Real Estate / Houses

A Seller of Gryphon Grotesquerie: George Sellers

BY Pamela Kripke // 12.01.13

George Sellers sits in his Exposition Avenue pied-à-terre in Dallas amongst his gilded bugs and octahedrons, goat-footed desks and zinc white tree twigs, contemplating the route from then to now. “It is circuitous,” says the artist the day before heading to New York to install a sculptural extravaganza at the Paramount Hotel’s Diamond Horseshoe,

the fabled 1930s cabaret currently undergoing a $20 million restoration. “Circuitous, at best.”
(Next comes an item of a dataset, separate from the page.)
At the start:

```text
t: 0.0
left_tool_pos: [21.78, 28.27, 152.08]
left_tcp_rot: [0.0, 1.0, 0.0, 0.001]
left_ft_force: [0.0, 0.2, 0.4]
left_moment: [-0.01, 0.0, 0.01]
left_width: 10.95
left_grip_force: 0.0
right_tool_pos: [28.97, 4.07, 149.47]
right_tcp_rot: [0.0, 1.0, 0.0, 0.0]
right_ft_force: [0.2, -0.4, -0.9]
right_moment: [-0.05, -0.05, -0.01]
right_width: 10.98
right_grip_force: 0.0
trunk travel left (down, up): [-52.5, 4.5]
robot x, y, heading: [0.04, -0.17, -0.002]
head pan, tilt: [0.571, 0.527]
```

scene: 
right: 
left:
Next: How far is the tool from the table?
Sellers’ designs for the nightclub — a 13-foot jewel encrusted ceiling medallion of resin, wood and steel; an entire room of backlit carved paraffin panels; and a gold-leaf proscenium — arrived on West 46th Street ahead of time, in pieces, as much of his work does. For his clientele (Van Cleef & Arpels, Bergdorf Goodman, Barneys New York), Sellers and his Dallas-based team of four or so fabricate decorative art, sculpture and architectural ornament, ship it from his Oak Cliff studio and follow it like transplant surgeons, infusing high-profile spaces with imagination, wit and a touch of the fantastical. The starburst ceiling embellishment was inspired by Bernini’s Ecstasy of St. Teresa, in which an angel pierces the saint’s heart with a fire-tipped spear, sending her into spiritual bliss.

“My eye is drawn to Renaissance decoration and Rococo, and I do love clean and modern, too. I exist between those; it’s all in the middle,” says Sellers, who studied classical sculpture at Studio Art Centers International in Florence after college. “I also love silly carving, like acanthus leaves, and am always drawn to figurative embellishment, the crazier the better.” His work, which also includes collections of home decoration, mystical creatures and tree stumps, is carved from clay, molded in sustainable rubber and cast in plaster. “These pieces are extremely intricate and meticulously crafted, a mix of grotesquerie and beauty,” says Jeffrey Lee, owner of Grange Hall, which carries select limited-edition pieces.

george-sellers
Cast plaster male torso is a detail on a console table.

Despite characterizing his professional route as roundabout, Sellers, 48, seems to have navigated a perfectly direct artistic trajectory — one that has trusted his talent and temperament and recognized possibility in himself, his medium and his environment.

A gully creek cut through his family’s property in Healdton, Oklahoma. As a child, Sellers found himself playing in it, carving the white clay at the bottom of the ditch. “It was a very isolated southern oil town,” he says. “I was the youngest of five, and they all took off and left me in the country. I was usually by myself in the creek.” He knew early on, however, that geography wouldn’t be a barrier.

He rises from the sofa and retrieves a book from a wall of shelves dotted with plaster hands, branches, sea creatures and other feats of whimsy: Thorpe by Mary Dutton, published in 1967 and signed by “Aunt Fudge,” who was known for hanging Christmas balls from her ears and spraying her hair silver. “My aunt showed me that you can do something here in this little town and make an impact,” Sellers says.

In the ’90s, after returning to Texas from Italy, where he sculpted in marble, Sellers found representation for his work and

Anatomically accurate resin-and-metal wasp dangles in front of a plaster wall that divides original space. Wasp $3,800, at Grange Hall.
Anatomically accurate resin-and-metal wasp dangles in front of a plaster wall that divides original space. Wasp $3,800, at Grange Hall.

developed a base of collectors. In time, he tired of the patron relationship and the emotional demands that it produced. His “angsty figures” —powerful renderings of the human form — are central to his identity as an artist but have given way to less personal work that allows him to be more removed.

“His ideas fly out of his head so fast, you have to be ready to catch them,” says nephew and head fabricator Ely Sellers, who began as an apprentice eight years ago. “I never went to college and was working at a restaurant. He said, ‘Hey, you can live with me and work with me.’ I jumped on it. It’s a slow climb, and I’m still growing. But I’ve always believed in him.” The two collaborate on all projects, including an upcoming furniture collection for Neiman Marcus; a zoo-full of plaster animals, available at Grange Hall in Dallas; and a 4-foot-tall spider for Bergdorf’s Christmas window, the fourth that they’ve done. “It will be covered in one-eighth-inch-long quartz crystals,” says Ely, “so it looks hairy.”

Sellers likes to stand out on the street when such a window is complete. “I get the same joy as I did when I opened an exhibition,” he says. “It’s like public art.”